### Data provided
###
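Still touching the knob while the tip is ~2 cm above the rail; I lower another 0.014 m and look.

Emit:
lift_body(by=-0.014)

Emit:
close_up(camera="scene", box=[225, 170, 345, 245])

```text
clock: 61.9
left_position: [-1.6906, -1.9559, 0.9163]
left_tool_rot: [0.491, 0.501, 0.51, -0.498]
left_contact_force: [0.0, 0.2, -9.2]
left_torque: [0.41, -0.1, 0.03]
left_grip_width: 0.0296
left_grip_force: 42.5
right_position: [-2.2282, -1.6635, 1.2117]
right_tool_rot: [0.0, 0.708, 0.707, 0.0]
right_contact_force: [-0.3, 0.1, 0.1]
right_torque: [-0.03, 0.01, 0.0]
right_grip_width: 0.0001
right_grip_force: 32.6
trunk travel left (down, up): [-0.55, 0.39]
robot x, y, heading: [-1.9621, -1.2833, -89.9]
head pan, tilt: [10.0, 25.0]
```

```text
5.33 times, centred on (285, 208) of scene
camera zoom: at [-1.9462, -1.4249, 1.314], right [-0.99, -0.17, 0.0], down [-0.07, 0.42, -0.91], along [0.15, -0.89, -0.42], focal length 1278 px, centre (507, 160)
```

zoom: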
###
### Text to read
From Ukraine to the Taiwan Strait, today’s crises are often framed as ruptures — as signs that geopolitics has returned after a long absence.

This interpretation is reassuring — and deeply convenient. It suggests that the liberal order functioned largely as intended until it was disrupted by revisionist actors, unforeseen shocks, or a breakdown of norms.

It is also profoundly misleading.

For much of the post–Cold War era, global politics was shaped by a quiet confidence that history had turned a decisive corner. The collapse of bipolar rivalry was interpreted not merely as a geopolitical shift, but as a civilizational milestone. Liberal democracy, economic interdependence, and international institutions were expected to achieve what balance-of-power politics never could: render strategic competition structurally obsolete.

This confidence was not naïve optimism. It was embedded in policy practice, academic theory, and institutional design. Trade agreements multiplied. Security alliances expanded their remit beyond deterrence. Diplomacy increasingly spoke the language of norms rather than interests. Power, it was assumed, had been disciplined.
###
### Given request
Carry the text to read on from its last sentence.

### The output
Yet three decades later, the international system is once again defined by rivalry, coercion, and strategic calculation. Wars of territorial revisionism, renewed great-power competition, and weaponized interdependence dominate global headlines. The prevailing explanation is familiar: geopolitics has “returned.”

This framing is comforting — and wrong.

What has failed is not a temporary order destabilized by external shocks, but a long-standing illusion: the belief that power politics could be permanently transcended. The current moment does not represent a regression to an earlier age. It marks the exposure of assumptions that were never structurally sound.

Strategic competition did not re-emerge. It endured — quietly, selectively, and often inconveniently — beneath the surface of a liberal order that mistook stability for transformation.

The Liberal Order’s Original Sin

The liberal international order did not fail because it was betrayed. It failed because it misunderstood itself.

From its inception, the post–Cold War system treated power as a transitional problem rather than a permanent condition of international life. Institutions were designed to manage cooperation, not rivalry. Economic interdependence was assumed to neutralize strategic intent. Norms were expected to discipline states whose interests diverged from the collective good.

This was not an accident. It was a deliberate theoretical choice.

The architects of the liberal order believed that repeated interaction would socialize states into predictable and benign behavior. Over time, material incentives would outweigh strategic suspicion. Conflict, if it occurred, would be marginal — a residue of incomplete integration rather than a defining feature of the system itself. In doing so, they mistook the management of power for its transcendence.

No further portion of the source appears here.